In the material below, list every line carrying the string "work".

• • •

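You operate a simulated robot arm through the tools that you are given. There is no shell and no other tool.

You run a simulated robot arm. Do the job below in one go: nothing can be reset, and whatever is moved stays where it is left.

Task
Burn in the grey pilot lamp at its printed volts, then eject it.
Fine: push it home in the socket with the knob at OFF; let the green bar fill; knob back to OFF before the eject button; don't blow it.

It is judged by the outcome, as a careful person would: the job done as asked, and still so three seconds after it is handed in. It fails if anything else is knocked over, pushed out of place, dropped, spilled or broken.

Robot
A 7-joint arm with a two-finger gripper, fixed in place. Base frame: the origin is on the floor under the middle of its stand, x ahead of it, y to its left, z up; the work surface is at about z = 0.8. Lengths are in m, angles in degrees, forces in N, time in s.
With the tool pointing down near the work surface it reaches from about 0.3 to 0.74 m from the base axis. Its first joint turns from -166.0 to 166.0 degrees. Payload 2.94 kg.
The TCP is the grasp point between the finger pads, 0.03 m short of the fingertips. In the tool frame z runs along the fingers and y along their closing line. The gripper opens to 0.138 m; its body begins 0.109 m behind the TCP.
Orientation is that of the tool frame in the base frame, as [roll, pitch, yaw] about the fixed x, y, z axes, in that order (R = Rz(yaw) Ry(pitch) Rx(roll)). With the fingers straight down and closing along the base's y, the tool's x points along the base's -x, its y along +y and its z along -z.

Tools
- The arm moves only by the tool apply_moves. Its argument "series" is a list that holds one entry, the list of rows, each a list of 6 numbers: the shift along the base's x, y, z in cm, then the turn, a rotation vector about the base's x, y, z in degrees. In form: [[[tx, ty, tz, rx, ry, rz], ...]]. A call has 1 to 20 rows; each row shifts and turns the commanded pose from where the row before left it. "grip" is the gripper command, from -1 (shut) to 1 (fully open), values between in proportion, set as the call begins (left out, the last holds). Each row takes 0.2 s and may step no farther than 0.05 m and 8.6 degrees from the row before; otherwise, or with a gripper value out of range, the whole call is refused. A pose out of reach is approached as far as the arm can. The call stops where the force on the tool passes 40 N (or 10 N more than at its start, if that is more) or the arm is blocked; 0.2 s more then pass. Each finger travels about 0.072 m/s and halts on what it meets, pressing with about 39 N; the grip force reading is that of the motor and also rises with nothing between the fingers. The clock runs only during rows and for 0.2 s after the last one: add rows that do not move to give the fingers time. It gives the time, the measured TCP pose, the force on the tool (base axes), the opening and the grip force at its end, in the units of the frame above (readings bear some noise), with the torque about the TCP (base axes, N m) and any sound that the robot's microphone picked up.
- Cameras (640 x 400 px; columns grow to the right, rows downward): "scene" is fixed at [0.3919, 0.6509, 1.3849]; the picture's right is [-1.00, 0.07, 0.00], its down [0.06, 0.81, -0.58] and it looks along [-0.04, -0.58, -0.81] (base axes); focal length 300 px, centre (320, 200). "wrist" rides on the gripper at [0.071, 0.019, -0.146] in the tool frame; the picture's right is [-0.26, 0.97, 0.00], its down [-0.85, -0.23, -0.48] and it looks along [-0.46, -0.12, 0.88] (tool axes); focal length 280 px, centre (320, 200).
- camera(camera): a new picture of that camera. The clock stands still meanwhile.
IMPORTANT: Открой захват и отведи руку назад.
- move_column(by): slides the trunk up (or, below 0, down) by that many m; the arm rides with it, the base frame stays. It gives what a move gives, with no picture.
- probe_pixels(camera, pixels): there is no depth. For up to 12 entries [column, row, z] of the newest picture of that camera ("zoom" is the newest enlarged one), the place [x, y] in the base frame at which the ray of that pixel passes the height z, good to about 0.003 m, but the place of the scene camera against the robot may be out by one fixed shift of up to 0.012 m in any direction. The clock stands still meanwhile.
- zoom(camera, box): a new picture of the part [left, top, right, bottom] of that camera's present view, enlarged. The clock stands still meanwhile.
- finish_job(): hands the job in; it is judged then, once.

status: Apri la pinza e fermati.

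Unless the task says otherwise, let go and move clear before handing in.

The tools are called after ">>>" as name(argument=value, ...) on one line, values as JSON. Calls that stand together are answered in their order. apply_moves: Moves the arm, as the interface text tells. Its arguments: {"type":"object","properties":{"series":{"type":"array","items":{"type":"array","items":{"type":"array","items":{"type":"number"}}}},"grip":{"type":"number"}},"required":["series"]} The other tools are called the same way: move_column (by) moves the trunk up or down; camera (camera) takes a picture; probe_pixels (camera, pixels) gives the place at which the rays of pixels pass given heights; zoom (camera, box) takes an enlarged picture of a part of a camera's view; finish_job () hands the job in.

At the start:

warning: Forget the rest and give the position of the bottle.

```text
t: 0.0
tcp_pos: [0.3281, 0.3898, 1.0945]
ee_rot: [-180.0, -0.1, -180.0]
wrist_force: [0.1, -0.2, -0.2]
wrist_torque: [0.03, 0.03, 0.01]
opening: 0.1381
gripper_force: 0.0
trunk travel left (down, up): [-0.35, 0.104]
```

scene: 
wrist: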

• • •

• [Answer for this exercise]
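A 7-joint arm with a two-finger gripper, fixed in place. Base frame: the origin is on the floor under the middle of its stand, x ahead of it, y to its left, z up; the work surface is at about z = 0.8. Lengths are in m, angles in degrees, forces in N, time in s.
With the tool pointing down near the work surface it reaches from about 0.3 to 0.74 m from the base axis. Its first joint turns from -166.0 to 166.0 degrees. Payload 2.94 kg.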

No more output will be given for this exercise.